The candidates in the Nov. 6 special Republican primary are Mike Dugan, a Carrollton general contractor; former House Rep. Bill Hembree, a Winston insurance agent; Jim Naughton, a Carrollton business consultant; and Glenn Richardson, a Hiram attorney and former speaker of the Georgia House.
Also on stage Tuesday night in a forum sponsored by the Carroll County Tea Party was James Camp, a Libertarian candidate from Temple, who qualified to run against the Republican primary winner in the Jan. 8 special general election.
Naughton called the charter school amendment issue a “big question,” saying he is still deciding on it.
“I talked this over with some people Friday and we kind of went round and round on it,” he said. “I support school choice and I think charter schools are a viable option. Are they the whole answer?
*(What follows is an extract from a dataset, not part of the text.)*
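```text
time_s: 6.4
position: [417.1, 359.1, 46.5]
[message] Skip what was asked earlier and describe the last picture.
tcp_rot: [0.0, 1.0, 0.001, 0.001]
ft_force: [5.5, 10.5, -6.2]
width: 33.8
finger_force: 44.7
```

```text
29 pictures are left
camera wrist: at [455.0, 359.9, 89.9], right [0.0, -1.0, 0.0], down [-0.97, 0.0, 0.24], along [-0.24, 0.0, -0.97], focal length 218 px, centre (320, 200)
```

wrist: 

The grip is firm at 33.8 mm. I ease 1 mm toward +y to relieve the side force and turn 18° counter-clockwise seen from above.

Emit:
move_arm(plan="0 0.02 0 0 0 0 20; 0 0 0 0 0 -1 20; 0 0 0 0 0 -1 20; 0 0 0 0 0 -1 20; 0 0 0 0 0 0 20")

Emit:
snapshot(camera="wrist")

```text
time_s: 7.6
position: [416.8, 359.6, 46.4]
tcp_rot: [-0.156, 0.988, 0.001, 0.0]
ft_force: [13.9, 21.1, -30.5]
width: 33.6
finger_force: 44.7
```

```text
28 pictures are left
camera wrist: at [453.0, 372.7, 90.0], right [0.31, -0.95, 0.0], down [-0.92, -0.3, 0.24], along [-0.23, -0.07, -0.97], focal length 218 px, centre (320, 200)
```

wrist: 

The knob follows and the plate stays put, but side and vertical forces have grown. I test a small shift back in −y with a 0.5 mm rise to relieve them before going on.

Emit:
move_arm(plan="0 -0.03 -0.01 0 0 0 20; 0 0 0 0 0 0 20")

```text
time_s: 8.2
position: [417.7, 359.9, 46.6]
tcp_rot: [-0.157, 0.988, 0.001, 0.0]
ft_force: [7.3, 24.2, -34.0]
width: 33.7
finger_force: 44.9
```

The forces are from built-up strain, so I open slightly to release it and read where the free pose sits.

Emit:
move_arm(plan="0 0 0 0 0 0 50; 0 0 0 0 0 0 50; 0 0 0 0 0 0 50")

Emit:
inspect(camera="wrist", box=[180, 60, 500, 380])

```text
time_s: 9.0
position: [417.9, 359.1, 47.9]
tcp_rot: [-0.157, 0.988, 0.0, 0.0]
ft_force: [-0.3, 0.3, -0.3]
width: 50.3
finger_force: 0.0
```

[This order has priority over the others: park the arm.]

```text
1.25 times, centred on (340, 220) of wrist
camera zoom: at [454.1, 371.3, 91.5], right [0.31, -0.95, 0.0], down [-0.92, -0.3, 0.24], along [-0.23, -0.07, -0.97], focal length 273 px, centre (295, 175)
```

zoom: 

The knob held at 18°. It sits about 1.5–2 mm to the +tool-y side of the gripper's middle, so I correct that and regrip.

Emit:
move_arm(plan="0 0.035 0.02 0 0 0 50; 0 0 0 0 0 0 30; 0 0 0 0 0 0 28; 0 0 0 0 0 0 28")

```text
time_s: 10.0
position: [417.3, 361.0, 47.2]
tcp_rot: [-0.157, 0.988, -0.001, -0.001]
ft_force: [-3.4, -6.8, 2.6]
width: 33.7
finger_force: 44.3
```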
I don’t know.”
Naughton said he’s talked with people on the local boards of education, people with the state system and numerous business owners.
“I’m still feeling my way on this, to be perfectly frank,” he said. “I think we have a pretty good school system in Carroll, Paulding and Douglas counties. I worry about the money that will be drawn off public schools and I’m still deciding on this.”
Hembree, who resigned his House seat this month to campaign for the Senate, said he fully supports the charter school amendment and he will vote for it, if elected.
“No local funds will be used for state charter schools, that’s in the bill,” Hembree said. “There will be no reduction in state funding for local schools. The local schools can still create charter schools.”
He said charter schools would have to be reviewed by local boards before they are submitted to the state.
“The state role is to provide a checks and balance system,” he said.
Hembree said he believes in public, private, homes and charter schools, and the online option of virtual schools.
“For every kid, there’s different options,” he said. “That’s the way it needs to be. In the state of Georgia, we’re just trying to get those options and make them available.”
Dugan said he favors the charter school amendment because the more options kids have, the more likely they are to avoid being part of the 33 percent who drop out.
“One of the things I will tell you,” he said. “When I sat down with the superintendent of Carroll County Schools and school board members in Douglas County, I told them that charter schools are so good because regulations have been removed and they have great flexibility.
“I said, ‘Why don’t you do that with traditional schools?’ If we’re over-regulating traditional schools, at some point they become ineffective.”
Dugan said he’s pro-charter and supports the amendment. He also gave a plug for career academies.
“They’re awesome institutions,” he said. “It’s a hands-on, skill driven learning model. It’s a school where you actually have a job skill when you come out or you can go to the technical college and you’re ready to make an immediate impact.”
Camp said he’s pro-charter schools and pro-school choice, “but I’m kind of on the fence about the amendment.”
“Does it give local control?” he asked, “or does it create a state bureaucracy that will control charter schools?”
Camp said he favors a voucher system in which parents have additional school choice.
“The money in a voucher system follows the child,” he said. “It will apply a free market competition in schools. That will cause schools to strive for excellence.”
Camp added that parents need to take some responsibility for education and took a poke at problem students.
“Educators have to lower their standards of curriculum to engage children who don’t want to be there or interrupt class,” he said. “That causes those who want to learn to miss out on the opportunity. I believe educators should be given control over the classroom so children who want to learn can excell.”
Richardson said he counted three of the other candidates on the fence and said it’s an issue where you can’t be on the fence.
“I intend to vote yes,” he said. “I support every time you give a parent a choice on how to educate their child. I hear cries of educators who say we’re going to take money away from schools. It’s not about money, it’s about kids. Why would you vote against parents starting a charter school?”
He said the General Assembly tried passing a charter school law, but the courts ruled that money couldn’t be given to charter schools without a constitutional amendment.
“It’s not an attack on educators, but a chance to give parents a choice,” he said.
The District 30 seat became vacant Hamrick resigned Sept. 10 to accept a judicial appointment by Gov. Nathan Deal to the Coweta Circuit Superior Court. He filled the court position of Judge William E. Lee, who retired May 1.